* begin *

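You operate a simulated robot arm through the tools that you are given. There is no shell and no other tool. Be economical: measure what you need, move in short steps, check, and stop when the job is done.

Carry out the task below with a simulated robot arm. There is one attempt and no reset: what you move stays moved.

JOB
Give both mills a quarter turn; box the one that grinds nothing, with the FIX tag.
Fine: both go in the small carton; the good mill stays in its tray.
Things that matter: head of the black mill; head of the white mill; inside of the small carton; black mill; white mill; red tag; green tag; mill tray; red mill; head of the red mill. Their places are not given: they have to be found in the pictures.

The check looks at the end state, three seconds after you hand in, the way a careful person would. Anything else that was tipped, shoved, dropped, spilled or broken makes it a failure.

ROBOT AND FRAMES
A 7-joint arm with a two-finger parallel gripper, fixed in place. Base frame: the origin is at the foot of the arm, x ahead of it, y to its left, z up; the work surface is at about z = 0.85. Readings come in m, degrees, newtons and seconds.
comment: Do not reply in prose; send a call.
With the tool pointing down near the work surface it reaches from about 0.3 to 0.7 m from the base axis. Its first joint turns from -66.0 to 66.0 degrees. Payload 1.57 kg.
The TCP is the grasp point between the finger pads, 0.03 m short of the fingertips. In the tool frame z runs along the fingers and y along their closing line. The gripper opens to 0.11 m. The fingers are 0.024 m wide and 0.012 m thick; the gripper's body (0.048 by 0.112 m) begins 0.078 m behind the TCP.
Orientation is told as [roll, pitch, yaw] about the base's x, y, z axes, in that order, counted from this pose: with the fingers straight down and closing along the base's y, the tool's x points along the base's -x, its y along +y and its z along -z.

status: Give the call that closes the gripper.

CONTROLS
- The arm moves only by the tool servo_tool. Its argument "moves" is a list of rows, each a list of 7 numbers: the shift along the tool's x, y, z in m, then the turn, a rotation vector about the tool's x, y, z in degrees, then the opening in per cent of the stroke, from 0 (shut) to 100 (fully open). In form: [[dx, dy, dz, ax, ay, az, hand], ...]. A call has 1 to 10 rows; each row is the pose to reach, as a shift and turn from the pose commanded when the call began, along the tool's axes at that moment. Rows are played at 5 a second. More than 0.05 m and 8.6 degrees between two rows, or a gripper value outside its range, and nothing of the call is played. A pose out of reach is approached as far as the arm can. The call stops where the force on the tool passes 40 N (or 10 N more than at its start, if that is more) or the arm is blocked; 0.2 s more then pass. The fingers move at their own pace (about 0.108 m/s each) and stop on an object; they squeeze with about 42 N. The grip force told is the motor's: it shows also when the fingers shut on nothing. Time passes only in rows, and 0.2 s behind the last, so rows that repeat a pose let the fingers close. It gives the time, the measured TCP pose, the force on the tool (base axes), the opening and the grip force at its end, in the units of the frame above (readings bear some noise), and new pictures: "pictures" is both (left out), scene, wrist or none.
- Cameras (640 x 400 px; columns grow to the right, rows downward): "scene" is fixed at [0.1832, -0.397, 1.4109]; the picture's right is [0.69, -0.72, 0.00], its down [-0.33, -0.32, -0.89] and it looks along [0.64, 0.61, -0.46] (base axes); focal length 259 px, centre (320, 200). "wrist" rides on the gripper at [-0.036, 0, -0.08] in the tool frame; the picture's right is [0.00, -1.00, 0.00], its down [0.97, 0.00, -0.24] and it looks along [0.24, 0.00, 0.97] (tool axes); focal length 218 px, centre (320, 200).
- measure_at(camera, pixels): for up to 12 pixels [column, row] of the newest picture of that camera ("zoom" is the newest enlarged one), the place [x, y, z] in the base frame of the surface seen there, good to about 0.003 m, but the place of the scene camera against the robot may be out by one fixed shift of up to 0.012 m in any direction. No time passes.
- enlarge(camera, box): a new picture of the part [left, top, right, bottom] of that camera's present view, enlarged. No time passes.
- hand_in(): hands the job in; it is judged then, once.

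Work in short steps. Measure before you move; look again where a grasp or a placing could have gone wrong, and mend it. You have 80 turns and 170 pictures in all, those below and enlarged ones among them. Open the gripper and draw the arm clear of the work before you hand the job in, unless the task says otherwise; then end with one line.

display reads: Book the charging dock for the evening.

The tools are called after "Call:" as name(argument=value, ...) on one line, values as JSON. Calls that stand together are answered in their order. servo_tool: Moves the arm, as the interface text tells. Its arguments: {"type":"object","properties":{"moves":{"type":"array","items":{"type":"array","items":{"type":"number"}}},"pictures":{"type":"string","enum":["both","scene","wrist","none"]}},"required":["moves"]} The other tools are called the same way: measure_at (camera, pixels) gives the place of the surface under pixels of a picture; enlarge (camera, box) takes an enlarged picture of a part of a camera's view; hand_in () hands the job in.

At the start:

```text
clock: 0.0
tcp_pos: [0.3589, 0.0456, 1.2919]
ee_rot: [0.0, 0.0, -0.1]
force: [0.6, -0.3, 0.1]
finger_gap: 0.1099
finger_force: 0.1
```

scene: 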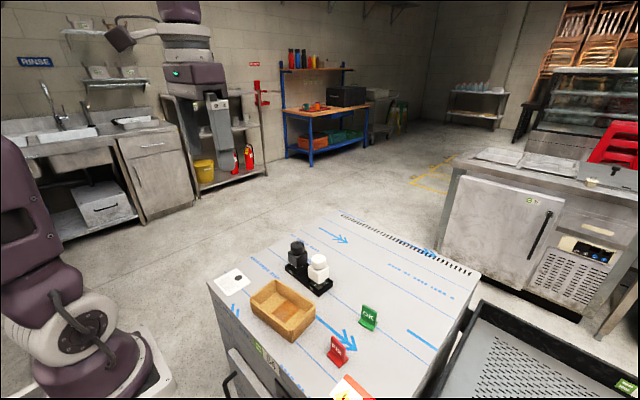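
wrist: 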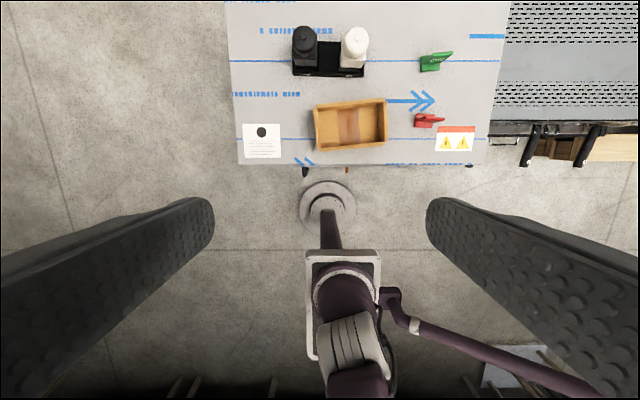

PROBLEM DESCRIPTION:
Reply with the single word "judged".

* end *

Exactly as they appear, please write out the lines from the opening of the listing above down to the line containing "Fine: both go", with both end lines included.

EXERCISE OUTPUT:
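You operate a simulated robot arm through the tools that you are given. There is no shell and no other tool. Be economical: measure what you need, move in short steps, check, and stop when the job is done.

Carry out the task below with a simulated robot arm. There is one attempt and no reset: what you move stays moved.

JOB
Give both mills a quarter turn; box the one that grinds nothing, with the FIX tag.
Fine: both go in the small carton; the good mill stays in its tray.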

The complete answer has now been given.